(TEXT)
Her sabah uyan, mutfağa git sonra kafanı sağa çevirip çerçeveye bak. Akabinde derin bir iç çekişle bir sigara yak. Bitince hapını içmeyi unutma ve duşa girmeden bir sigara daha yak içtiğin suyun verdiği rahatlıkla.
Gün başlasın, ayakların ağrıyana kadar çalış ve insanları çalıştır. Gün içinde gelen onlarca telefon ve finansal döngülerle uğraş dur. Bugün şu olursa bu olur eğer bu olursa şu olur. Evet evet o toplantı iyi geçti hareket başlayacak.
Önce kendin inanmalısın ki diğer herkes de sana inanabilsin.
O yüzden önce kendini inandır.
Sanırım bugüne kadar 450.000’e yakın sigara içmişimdir. Şimdi böyle dediğimde gözüme çok gözüktü. 450.000 vay be!!
Şimdi bir tane daha yaktım. 450.001 oldu rakam.
Gün içinde sabaha dön. ilk sigaranı yaktığın an aklına gelsin. Gece 3.30’da uyanıp 4 olmadan evden çıkıp gittiğin uzun yollar. Aslında uzun gözükürken kısalan yollar. Vay be nasıl da aşık olmuşum diye bir tebessüm et. Nasılsa birazdan telefonun çalacak ve tebessümün ; ne arıyor bu amk oğlu döngüsüne girecek.
Hayat bana hep bir sarmal gibi gelir. Eğer ki ucunu kaçırırsan her yerine dolanır hayat. O yüzden dikkatli çoğu zamanda da aslında dikkatsizce yaşarım ben. O yüzden bazen dolanır hayat istemsizce ayaklarıma ve düşerim. Ama düşünce de kalkmasını bilirim. Tüm acısına rağmen dizlerimin her düştüğümde kan revan içinde kalkar devam ederim hayata. Gideceği yere kadar. Ne bileyim belki sabahı görmeyiz diye gece mutlu hayaller kurduğum da olur aslında.

(SOURCE DATA)
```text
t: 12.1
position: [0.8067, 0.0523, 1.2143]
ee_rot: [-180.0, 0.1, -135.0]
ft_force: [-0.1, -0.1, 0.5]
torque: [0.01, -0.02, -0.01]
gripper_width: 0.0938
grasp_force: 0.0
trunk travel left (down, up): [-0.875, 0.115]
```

(TASK GOAL) I need the text continued from the place where it stops.

(REPLY)
450.002..!! Durmuş amcamız vardı çocukken ve hep şöyle derdi ; içtiğim her sigara tabutuma çaktığım bir çivi. Öldüğünde gençtik ama mahalleli olarak katılmıştık cenazesine. Tabutunu görünce istemsizce bir sigara yakmıştım. 154.298.sigara olsa gerek. Neden takıldı isem sigaraya bu kadar ?
Zaman ve kaybedişler, kaybedilenler üst üste geldikçe sinirlerim törpülendi sanki. Artık insanların yazdıklarına ve bazen gözlerine bakarak yalanlarını dinleyebiliyorum. Oysa böyle değildim. Fevri idim. Hemen söylerdim ; o öyle değil böyle. Kandırma beni be..! Oysa şimdi inanıyormuş gibi yapabiliyorum. Belki inanmak da istiyorum. Bazen de hiç inanmak istemiyorum. Dümdüz gerçekleri konuşsun istiyorum insanlar. Neden konuşmuyorlar ki ? Ne menfaatleri var benden ya da değer mi veriyorlar kırılmayayım diye.
Sonra tam böyle düşünürken aklıma bir anı geliyor. Ona özel bana özel. Ve işte tam o an çıkıp gidesim geliyor. Tüm sorumluluklarımdan, uyanmak olduğum sabahlardan, yapmam gereken işlerden uzak bir yerlere gitme hissi. Ama gidemiyor da insan. Çünkü nereye gitse kendisini de götürüyor yanında. Sadece bazı anlar alkolün yüksek dozajında sıyrılıyor insan hayattan. Bambaşka düşünüyor, tüm korkularından arınmış herkesle her şeyi apaçık konuşabilecek gibi hissediyor. Ama ben artık öyle de yapmıyorum. Susuyorum.
iZnik gölü ne de güzeldi. Ne güzel bir akşam ve devamında ne güzel bir geceydi. Gene bir anı geldi aklıma aslında öküz gibi oturdu kalbime o anı.
Neyse 450.003..! Hayat devam ediyor ve edecek.
Belki insanlar da yalan söylerken önce kendileri inanıyordur benim yalanlar söylemeden yaptığım gibi.
O yüzden önce kendin inan. En başta kendine. Ve düşmemiş gibi hissetsen de kalk düştüğün yerden ve adım atarak yeniden başla.
Kendimi seviyorum. Hiç kimsenin anlayamayacağı bir derinlikte seviyorum. Bu yüzdendir en çok öfkemin de kendime olması.